We remain very sensitive to concerns regarding virtual meetings generally from investor advisory groups and other stockholder rights advocates, who have suggested that virtual meetings may diminish stockholder voice or reduce accountability. Accordingly, we employ a virtual format that is designed to enhance, rather than constrain, stockholder access, participation, and communication. For example, the virtual format allows stockholders to communicate with us during the meeting so they can ask questions of our Board or management. During the question-and-answer session of the meeting, we will answer questions as time permits and at the discretion of our Chairman. The live webcast is available only to stockholders of record as of January 13, 2026. We believe the virtual format is beneficial and appropriate in the context of our broader direct outreach program and given our geographic location, which is far removed from the offices of our principal investors.

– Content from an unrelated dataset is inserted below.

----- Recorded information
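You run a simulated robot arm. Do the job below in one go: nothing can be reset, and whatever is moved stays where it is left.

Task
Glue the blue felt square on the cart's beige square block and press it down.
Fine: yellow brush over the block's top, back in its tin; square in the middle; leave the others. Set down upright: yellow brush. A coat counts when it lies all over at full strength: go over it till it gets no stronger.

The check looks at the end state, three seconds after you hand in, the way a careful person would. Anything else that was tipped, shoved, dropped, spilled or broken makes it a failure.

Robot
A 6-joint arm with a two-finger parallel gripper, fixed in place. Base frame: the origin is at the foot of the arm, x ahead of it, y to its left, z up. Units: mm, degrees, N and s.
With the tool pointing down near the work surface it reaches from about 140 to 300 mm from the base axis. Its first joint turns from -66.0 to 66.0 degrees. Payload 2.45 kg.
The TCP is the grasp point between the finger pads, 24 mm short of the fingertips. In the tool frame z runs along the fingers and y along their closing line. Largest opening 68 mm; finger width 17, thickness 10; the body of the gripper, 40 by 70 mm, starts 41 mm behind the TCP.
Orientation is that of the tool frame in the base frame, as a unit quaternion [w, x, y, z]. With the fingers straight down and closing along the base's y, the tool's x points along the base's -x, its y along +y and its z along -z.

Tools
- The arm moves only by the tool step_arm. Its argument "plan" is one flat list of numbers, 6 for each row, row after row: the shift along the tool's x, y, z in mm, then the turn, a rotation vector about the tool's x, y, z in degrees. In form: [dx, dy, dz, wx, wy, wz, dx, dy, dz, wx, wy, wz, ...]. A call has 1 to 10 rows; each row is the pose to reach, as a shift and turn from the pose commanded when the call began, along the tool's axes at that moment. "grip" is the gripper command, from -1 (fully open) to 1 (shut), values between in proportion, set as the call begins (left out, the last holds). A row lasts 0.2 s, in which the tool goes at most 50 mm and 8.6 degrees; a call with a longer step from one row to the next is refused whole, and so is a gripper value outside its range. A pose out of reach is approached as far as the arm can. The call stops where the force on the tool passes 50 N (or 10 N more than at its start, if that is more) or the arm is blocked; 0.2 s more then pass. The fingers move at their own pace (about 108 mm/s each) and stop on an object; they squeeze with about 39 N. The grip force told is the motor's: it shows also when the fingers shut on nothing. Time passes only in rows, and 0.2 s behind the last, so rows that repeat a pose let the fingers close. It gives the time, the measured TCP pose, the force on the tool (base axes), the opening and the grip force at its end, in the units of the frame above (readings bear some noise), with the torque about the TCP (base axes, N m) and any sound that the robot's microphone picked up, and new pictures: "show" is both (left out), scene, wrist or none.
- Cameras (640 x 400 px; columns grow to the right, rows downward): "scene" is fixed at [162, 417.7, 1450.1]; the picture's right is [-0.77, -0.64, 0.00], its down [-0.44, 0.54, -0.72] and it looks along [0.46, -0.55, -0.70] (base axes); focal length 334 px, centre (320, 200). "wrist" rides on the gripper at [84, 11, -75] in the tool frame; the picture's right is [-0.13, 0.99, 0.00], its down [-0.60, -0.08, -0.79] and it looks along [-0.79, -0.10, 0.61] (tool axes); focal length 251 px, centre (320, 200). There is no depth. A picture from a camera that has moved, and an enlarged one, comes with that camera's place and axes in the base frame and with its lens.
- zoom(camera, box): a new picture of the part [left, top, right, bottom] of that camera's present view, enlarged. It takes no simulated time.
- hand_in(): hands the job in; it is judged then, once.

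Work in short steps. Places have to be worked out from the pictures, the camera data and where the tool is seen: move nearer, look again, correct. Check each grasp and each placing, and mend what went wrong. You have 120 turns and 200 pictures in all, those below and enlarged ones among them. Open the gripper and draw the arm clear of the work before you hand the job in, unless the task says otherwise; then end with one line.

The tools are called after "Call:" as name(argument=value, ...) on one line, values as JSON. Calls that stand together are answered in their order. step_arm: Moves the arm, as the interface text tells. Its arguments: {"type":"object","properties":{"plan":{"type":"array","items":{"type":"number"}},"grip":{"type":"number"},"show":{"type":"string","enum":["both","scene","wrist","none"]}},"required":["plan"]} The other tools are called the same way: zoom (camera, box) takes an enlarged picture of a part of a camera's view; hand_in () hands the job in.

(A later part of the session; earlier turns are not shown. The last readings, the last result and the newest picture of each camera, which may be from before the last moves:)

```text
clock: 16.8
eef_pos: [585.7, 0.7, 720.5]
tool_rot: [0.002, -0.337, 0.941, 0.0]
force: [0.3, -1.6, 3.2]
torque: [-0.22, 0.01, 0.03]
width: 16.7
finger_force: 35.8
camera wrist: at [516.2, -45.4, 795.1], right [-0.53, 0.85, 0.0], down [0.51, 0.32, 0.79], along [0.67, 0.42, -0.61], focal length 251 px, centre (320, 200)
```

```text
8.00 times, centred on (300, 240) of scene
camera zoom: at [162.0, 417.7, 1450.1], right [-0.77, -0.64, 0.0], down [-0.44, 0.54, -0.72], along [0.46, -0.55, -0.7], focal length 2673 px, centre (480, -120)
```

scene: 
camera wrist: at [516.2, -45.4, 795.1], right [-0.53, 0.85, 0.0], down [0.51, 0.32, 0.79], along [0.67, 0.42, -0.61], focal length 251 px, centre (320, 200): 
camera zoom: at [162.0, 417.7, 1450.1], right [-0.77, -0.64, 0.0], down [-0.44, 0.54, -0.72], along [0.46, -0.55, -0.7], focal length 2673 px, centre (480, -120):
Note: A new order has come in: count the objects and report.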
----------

Communication with our Board
Stockholders and other interested parties may communicate with the Chairman of our Board, the directors as a group, the non-management directors as a group, or an individual director directly by submitting a letter addressed to the named individual, the committee, the group, or our Board as a whole c/o Christopher E. Kevane, Executive Vice President, Chief Legal Officer, at Universal Technical Institute, Inc., 4225 E. Windrose Drive, Suite 200, Phoenix, Arizona 85032.
Code of Conduct; Corporate Governance Guidelines
We have a Code of Conduct (including a Supplemental Code of Ethics for the Chief Executive Officer and Senior Financial Officers) (collectively, the “Code of Conduct”) that applies to all of our employees, including our principal executive officer, principal financial officer, and principal accounting officer. This Code of Conduct is posted on our website at www.uti.edu under the “Investor Relations—Corporate Governance—Code of Conduct” captions. We will provide a copy of the Code of Conduct upon request made by writing to us at our principal executive offices at 4225 E. Windrose Drive, Suite 200, Phoenix, Arizona 85032.

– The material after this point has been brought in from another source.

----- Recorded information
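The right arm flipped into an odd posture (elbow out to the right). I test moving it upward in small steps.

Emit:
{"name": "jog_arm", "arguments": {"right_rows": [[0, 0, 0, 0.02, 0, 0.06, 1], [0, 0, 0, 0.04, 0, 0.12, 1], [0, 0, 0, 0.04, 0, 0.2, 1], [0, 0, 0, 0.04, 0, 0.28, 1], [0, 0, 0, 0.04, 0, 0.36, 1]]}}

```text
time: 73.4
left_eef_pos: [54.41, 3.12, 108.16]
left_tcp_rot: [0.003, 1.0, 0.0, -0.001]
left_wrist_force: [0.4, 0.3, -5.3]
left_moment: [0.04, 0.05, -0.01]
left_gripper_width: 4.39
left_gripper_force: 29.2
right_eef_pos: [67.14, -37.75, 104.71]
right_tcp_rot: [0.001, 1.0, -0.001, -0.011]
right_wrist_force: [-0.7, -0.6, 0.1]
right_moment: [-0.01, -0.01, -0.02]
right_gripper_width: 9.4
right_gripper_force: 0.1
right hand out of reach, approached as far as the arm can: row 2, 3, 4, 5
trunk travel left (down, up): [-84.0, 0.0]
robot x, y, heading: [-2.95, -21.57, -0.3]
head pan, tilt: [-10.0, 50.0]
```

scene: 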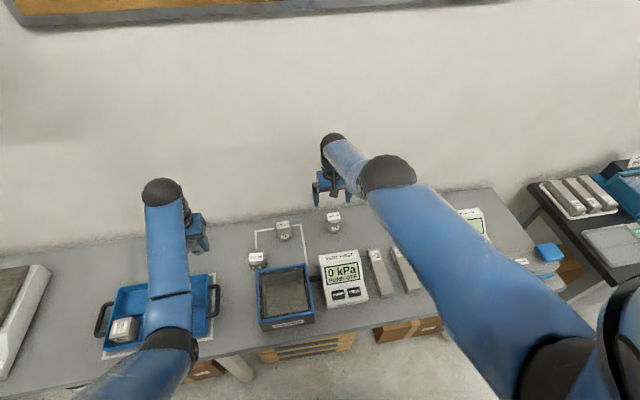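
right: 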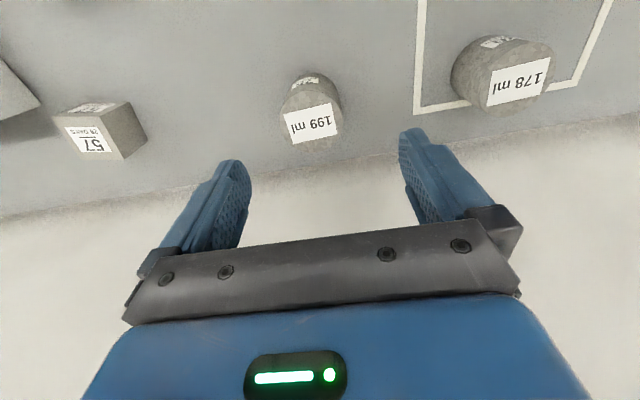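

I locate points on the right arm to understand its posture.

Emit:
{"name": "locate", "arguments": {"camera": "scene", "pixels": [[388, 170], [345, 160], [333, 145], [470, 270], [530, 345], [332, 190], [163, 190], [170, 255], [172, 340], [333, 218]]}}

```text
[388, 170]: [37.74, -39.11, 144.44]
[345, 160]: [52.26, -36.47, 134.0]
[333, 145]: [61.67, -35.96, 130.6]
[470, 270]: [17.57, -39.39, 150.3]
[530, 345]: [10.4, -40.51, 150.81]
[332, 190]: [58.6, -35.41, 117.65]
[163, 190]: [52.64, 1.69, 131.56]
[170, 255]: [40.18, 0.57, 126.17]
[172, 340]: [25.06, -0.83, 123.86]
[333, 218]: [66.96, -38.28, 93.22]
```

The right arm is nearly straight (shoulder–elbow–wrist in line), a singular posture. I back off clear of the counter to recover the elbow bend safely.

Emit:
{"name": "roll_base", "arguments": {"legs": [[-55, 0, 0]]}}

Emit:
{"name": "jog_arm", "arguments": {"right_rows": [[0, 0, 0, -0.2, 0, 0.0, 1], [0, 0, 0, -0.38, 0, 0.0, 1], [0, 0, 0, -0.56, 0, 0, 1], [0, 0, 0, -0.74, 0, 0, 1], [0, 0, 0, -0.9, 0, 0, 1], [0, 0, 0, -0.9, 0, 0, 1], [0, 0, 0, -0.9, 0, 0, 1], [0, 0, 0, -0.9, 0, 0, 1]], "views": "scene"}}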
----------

As indicated elsewhere in this Proxy Statement, our Board has adopted Corporate Governance Guidelines, which are posted on our website at www.uti.edu under the “Investor Relations—Corporate Governance—Board of Directors” captions. We will provide a copy of the Corporate Governance Guidelines upon request made by writing to us at our principal executive offices at 4225 E. Windrose Drive, Suite 200, Phoenix, Arizona 85032.
Family Relationships
There are no family relationships among any of our directors and executive officers, except that Mr. Sherrell E. Smith, our Executive Vice President, Chief Academic Officer, is married to Ms. Lori B. Smith, our Vice President, Business Intelligence.
Stockholder Authority to Amend Certificate of Incorporation and Bylaws
At our 2021 annual meeting of stockholders, a supermajority of our stockholders approved an amendment to our certificate of incorporation, and our Board subsequently approved a conforming amendment to our bylaws, that allows stockholders to amend the Company’s certificate of incorporation and bylaws, as applicable, upon the affirmative vote of the holders of fifty percent (50%) or more of the shares of the then outstanding voting stock of the Company entitled to vote generally in the election of directors, voting together as a single class, pursuant to a binding proposal submitted for approval at a duly called annual meeting or special meeting of stockholders.